In 2016 Pope Francis proclaimed a Year of Mercy for the whole church. I asked all the eighth graders in our Catholic grammar schools in my diocese to do a project on one of the Corporal Works of Mercy and then write and tell me what they did. One boy wrote: “Bishop, today I made 100 sandwiches for the homeless, and when I walked home from school, I felt lighter than a kite.” I wrote him back, “You experienced spiritual consolation, young man, for when you practice a spiritual work of mercy, a corporal work of mercy, you are connecting yourself with the Heart of Mercy in Jesus that is in heaven. Then that mercy flows through you to someone who is in need. You become a channel of mercy from Jesus to the poor and suffering. That’s why you feel so good.”
At our diocesan St. Vincent de Paul soup kitchen I was handing out trays of food, and I asked the volunteer next to me, “What parish do you belong to?” And he said, “Oh, I’m not Catholic. I’m Jewish. But I really like being here.”
“I really like being here.” Mercy is attractive. Christ spent most of His earthly mission healing and feeding people. Even if people do not know or share our doctrine, they are drawn to our charitable works, to our works of mercy.
Be a Missionary Disciple
This leads to my third and last suggestion: Be a missionary disciple. Most Catholics don’t jump at this idea. Most Catholics think, “It’s enough to practice the Faith myself and then try and help my family.” But watch what will happen if that is your viewpoint.
When I visited a parish that had shrunk from 3,000 people attending Mass on a weekend to 50 over the years, I told them that I could not give them a priest, and I would have to merge their parish with the next one. One very devout elderly lady came up to me and said, “Bishop, I don’t understand. I’ve been attending this parish for 30 years, and I have been putting in my contribution every Sunday. Why are you merging us? Why don’t we get our own priest?”
And I said to her, “Ma’am, have you looked up and seen that almost everyone else has left, and you are one of the last ones here? Have you, ma’am, ever invited anyone to join this parish? Have you ever invited someone with no faith to come and experience a Mass?”
We usually look to the Mormons as the religion that does outreach. We Catholics are more hesitant. It doesn’t come natural to us. Faith with us is more personal. But Jesus did command us: “Go and make disciples of all nations, baptizing them in the name of the Father and of the Son and of the Holy Spirit.” It was a command.

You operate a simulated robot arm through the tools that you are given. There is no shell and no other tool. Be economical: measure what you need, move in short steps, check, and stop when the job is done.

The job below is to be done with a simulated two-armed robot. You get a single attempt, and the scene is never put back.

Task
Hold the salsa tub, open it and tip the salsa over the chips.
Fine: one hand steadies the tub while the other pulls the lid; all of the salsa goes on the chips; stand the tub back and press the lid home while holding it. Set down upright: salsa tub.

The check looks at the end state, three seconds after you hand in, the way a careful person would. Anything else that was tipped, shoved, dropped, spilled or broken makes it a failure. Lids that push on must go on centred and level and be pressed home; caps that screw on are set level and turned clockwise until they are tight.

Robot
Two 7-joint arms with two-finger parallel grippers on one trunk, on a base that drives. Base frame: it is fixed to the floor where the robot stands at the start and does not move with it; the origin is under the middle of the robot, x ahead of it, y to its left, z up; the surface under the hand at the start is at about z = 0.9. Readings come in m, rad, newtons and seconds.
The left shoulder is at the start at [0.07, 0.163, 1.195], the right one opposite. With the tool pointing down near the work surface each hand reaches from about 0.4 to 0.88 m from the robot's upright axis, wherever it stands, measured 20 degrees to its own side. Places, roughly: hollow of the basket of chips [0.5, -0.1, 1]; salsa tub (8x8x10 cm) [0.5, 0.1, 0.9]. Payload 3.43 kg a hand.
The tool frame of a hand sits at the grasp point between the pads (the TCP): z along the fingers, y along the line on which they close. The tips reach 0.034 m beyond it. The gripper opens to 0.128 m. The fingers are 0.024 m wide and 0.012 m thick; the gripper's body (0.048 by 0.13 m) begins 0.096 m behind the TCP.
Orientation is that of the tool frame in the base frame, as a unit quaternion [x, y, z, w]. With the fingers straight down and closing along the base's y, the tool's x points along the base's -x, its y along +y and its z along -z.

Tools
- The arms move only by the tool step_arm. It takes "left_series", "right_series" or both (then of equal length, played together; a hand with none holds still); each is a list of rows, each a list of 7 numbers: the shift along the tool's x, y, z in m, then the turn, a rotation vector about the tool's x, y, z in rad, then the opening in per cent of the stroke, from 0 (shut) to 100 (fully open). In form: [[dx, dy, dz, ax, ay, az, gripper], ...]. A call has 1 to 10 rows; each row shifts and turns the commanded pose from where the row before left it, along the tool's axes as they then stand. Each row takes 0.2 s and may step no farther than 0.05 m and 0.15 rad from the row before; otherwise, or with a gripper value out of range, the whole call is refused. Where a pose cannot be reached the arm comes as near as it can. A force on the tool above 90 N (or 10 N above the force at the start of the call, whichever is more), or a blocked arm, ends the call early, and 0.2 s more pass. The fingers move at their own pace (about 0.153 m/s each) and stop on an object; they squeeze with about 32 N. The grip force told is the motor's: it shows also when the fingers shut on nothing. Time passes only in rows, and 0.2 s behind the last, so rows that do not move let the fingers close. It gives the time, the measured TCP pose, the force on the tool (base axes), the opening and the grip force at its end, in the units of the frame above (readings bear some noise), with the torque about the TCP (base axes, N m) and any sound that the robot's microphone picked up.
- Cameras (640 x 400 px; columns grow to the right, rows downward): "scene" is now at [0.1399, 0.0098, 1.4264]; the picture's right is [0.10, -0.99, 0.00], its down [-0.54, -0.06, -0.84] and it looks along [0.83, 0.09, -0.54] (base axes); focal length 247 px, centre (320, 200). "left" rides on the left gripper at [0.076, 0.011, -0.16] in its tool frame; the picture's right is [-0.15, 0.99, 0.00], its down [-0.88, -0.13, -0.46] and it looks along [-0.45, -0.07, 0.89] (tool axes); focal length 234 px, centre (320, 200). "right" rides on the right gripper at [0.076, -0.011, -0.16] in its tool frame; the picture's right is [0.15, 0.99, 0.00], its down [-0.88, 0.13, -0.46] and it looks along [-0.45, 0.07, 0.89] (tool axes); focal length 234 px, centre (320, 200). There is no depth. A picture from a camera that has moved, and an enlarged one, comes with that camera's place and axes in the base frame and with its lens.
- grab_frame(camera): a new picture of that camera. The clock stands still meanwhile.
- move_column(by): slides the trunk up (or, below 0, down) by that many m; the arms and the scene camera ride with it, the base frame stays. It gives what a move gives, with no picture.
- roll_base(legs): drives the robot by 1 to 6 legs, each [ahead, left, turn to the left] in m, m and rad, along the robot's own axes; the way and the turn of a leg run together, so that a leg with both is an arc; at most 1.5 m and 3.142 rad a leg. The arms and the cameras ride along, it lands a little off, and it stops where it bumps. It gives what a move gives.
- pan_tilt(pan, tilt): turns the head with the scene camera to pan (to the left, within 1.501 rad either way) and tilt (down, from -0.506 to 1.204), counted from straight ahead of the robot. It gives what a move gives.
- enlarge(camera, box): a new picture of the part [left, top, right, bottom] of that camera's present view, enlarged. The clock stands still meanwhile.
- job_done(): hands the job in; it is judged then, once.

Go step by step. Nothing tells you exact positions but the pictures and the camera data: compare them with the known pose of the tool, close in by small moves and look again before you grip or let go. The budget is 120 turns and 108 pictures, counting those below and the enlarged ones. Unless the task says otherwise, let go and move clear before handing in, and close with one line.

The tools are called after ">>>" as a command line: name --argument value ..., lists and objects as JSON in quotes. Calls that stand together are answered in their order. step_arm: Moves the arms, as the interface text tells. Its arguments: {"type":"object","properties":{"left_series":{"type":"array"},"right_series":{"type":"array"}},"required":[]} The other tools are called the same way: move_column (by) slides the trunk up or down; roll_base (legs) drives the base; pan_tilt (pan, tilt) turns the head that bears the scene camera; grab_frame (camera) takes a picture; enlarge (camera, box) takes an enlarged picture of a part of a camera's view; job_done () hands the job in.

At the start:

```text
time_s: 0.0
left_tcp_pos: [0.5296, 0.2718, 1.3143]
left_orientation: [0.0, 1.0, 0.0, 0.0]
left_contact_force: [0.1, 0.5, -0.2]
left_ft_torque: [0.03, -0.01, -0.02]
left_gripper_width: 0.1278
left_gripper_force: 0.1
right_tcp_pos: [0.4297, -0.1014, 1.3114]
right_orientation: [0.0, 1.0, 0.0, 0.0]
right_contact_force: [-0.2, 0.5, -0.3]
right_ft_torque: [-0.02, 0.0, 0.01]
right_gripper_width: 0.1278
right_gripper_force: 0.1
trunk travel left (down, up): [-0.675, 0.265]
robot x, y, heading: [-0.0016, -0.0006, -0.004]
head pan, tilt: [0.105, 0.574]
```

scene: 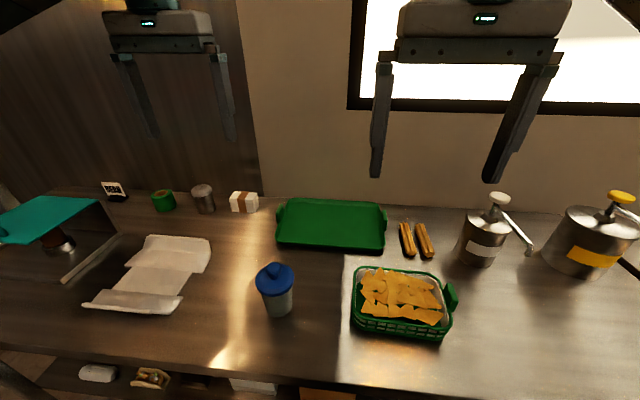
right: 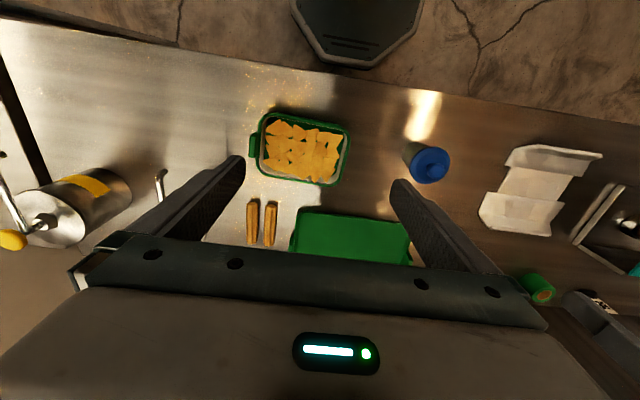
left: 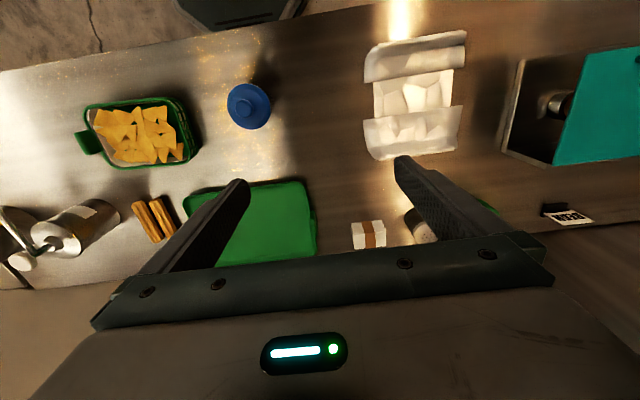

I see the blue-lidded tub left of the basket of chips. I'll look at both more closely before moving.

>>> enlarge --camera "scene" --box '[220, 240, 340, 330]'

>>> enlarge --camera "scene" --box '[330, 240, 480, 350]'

Jesus told the Apostles, “I will make you fishers of men.” To follow the command of Jesus, we have to go fishing.
A priest from Nova Scotia told me this story. “Most Catholic parishes are like this,” he said. “I’m from Halifax in Nova Scotia. It’s a fishing town; there’s a great harbor, filled with fishing boats. They are all tied up at night. In the morning, early, the fishermen come at dawn and take the boats out into the ocean for their catch.”

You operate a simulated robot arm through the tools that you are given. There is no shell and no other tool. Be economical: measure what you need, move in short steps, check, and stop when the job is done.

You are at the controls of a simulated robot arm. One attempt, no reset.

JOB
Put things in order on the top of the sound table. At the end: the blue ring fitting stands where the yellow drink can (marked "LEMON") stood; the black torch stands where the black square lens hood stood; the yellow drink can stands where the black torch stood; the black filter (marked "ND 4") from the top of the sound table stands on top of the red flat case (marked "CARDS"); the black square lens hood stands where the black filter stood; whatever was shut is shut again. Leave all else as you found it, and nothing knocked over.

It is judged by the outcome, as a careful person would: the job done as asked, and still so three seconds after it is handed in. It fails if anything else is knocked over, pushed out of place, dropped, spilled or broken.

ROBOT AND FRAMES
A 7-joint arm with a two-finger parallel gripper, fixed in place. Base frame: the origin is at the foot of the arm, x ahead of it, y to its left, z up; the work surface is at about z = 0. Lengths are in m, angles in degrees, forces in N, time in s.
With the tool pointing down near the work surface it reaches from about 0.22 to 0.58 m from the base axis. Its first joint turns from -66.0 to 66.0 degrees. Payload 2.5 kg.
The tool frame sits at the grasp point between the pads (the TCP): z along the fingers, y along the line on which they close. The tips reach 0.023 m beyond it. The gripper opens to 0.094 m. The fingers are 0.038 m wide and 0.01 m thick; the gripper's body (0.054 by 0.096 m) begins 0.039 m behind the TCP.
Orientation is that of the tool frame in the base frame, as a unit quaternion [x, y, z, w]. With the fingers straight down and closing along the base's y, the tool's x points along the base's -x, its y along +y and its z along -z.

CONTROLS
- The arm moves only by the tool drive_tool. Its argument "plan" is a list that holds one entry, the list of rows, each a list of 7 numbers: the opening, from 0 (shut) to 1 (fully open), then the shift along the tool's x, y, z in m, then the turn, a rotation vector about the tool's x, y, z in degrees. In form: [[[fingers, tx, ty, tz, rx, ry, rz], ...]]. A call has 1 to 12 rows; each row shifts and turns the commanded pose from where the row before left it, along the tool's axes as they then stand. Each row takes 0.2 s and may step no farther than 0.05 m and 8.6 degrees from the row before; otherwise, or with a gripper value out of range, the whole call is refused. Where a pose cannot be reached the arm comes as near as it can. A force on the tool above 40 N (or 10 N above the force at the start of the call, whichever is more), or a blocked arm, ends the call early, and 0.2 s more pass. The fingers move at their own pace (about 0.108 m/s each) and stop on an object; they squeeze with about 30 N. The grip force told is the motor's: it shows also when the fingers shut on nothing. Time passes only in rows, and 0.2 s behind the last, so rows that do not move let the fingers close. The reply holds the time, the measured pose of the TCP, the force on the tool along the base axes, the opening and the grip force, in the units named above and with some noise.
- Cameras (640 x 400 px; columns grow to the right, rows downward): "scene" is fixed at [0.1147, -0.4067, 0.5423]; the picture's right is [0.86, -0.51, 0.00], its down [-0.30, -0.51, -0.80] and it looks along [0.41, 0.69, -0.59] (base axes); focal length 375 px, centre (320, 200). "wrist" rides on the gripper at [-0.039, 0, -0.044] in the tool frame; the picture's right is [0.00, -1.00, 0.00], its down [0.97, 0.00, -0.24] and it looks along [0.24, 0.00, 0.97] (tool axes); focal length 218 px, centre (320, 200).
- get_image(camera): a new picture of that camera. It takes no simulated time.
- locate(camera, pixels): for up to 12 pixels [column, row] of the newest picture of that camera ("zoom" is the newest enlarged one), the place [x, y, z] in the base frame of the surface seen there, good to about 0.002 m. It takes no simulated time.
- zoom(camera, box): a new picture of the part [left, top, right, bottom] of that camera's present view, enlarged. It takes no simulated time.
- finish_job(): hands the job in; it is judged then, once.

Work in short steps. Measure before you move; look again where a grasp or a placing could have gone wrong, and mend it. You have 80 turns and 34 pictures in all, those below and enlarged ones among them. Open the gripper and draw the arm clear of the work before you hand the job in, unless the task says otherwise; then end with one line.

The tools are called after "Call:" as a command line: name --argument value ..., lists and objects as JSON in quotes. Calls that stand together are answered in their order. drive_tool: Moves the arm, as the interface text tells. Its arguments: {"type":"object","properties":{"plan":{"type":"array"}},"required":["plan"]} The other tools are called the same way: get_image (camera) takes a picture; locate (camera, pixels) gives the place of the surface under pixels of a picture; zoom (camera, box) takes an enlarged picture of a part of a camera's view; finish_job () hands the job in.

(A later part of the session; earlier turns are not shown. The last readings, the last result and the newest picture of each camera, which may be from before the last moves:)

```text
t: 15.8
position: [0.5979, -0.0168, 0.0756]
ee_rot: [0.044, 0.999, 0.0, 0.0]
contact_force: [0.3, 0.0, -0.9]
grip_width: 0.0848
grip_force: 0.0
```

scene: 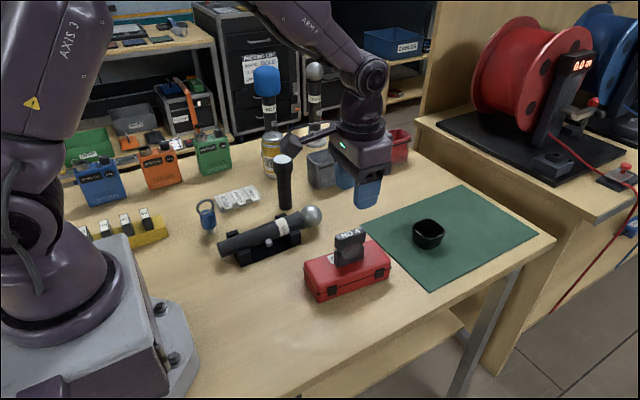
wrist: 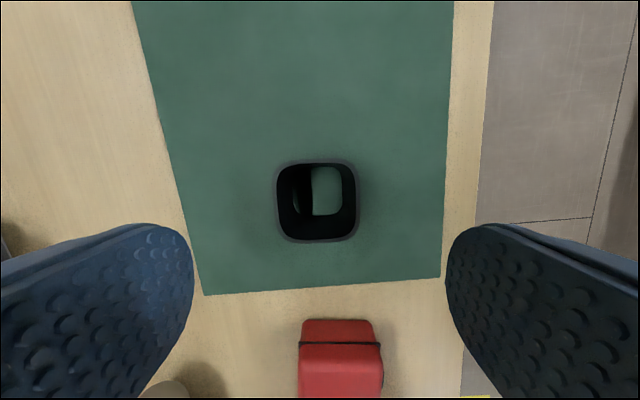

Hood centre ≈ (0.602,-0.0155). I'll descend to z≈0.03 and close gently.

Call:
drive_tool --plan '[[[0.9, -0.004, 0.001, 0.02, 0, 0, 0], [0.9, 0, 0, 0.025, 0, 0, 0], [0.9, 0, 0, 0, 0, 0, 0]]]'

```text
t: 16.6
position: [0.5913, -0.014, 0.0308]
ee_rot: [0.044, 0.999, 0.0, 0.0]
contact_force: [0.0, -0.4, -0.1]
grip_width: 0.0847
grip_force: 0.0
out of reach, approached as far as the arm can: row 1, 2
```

The priest said, “What a contradiction it would be if all the boats just stayed in the harbor, all tied up all the time, and never went out.” He said, “Sure, I suppose every once in a while a fish might spontaneously jump out of the water and land on the deck of the boat. That’s RCIA. Someone just shows up!”
Have you gone fishing? You can do that just by putting a little Madonna statue on your desk at work. Or, I see taxi drivers all the time who have a Rosary, or a little icon there, and people say, “What’s that? Who’s that?” It just starts a little conversation. Or they see you’re wearing a Rosary or a scapular: “What’s that about?” It’s an entrée to talk about Christ and the Church.
I welcome groups like FOCUS, St. Paul’s Outreach, Amazing Parish, Catholic World Mission — they are great. But you don’t have to join a group to be a missionary disciple. Just be yourself, but be open to inviting someone to share the joy you have from the Catholic faith.
Worship the Lord. Practice the corporal and spiritual works of mercy. Be a missionary disciple.
One person who exemplifies these three essentials for me, one of my heroes, is Margaret Roper, St. Thomas More’s daughter. She was regarded as “the most learned woman in England.” She could translate classics from Greek into Latin. She was the most learned woman because she had the best teacher: her father. Her father raised her in sound and deep piety, and even though the priests in their village may have been simpletons, the Mores attended Mass daily.
Two — she was a missionary disciple in that she refused to abjure her Catholicism. She stood up for the Faith and did not take the oaths declaring Henry VIII head of the Church. Many people were moved by her example, but most impressively, she practiced the corporal works of mercy to a heroic degree.
At the time of the persecution, a whole monastery of Carthusian monks was arrested and imprisoned in the Tower of London. The white-robed Carthusian order, the strictest in the Church, the most devout, with the strictest amount of penance: These monks were imprisoned in the Tower for refusing to recognize Henry VIII as head of the Church. As part of their punishment, they were chained with their arms behind them and their legs together, and they were denied all food and water, left to die a slow death. Margaret disguised herself as a milkmaid, bribed a guard to get into their cell, and — at the risk of her own life — she went monk by monk, feeding them with morsels of food and with drinks of water, because they could not feed themselves. You can hear those monks’ cries of joy, thanking her and blessing her. They were so happy and grateful.
They all eventually died, canonized martyrs for the Faith.
Margaret escaped to Belgium to raise her family in safety. Some years later she became seriously ill, and there was nothing the doctors could do for her. She was on her deathbed; her death was near; she was surrounded by her family; when all of a sudden she startled up off her pillow and said, “Look! The white-robed brothers — they’re here! They’re here!”
Then she died, aged 39. The Carthusians remembered and came back for her.
If you were raised with Christ, seek what is above, where Christ is seated at the right hand of God. Think of what is above, not of what is on earth. For you have died, and your life is hidden with Christ in God. When Christ your life appears, then you too will appear with Him in glory ( Col, 3:1-4).